*PROBLEM DESCRIPTION*
Transcribe the full listing exactly, and drop every picture. Write them as strings in a JSON array, leaving out blank lines.

*DATA SECTION*
----

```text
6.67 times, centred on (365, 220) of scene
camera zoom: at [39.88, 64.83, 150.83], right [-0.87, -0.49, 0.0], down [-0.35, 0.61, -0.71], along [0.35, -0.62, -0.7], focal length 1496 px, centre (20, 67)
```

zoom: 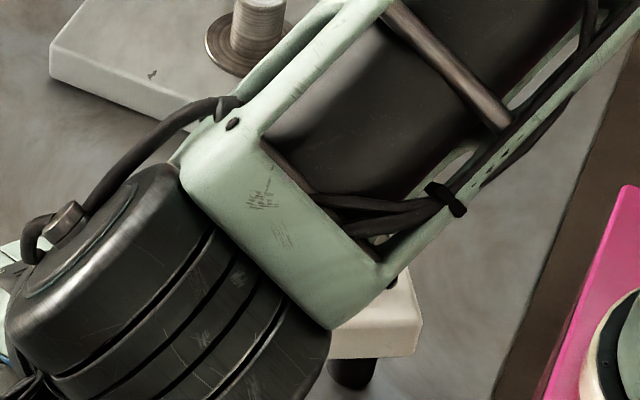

----

*TASK RESULT*
[
  "```text",
  "6.67 times, centred on (365, 220) of scene",
  "camera zoom: at [39.88, 64.83, 150.83], right [-0.87, -0.49, 0.0], down [-0.35, 0.61, -0.71], along [0.35, -0.62, -0.7], focal length 1496 px, centre (20, 67)",
  "```",
  "zoom: "
]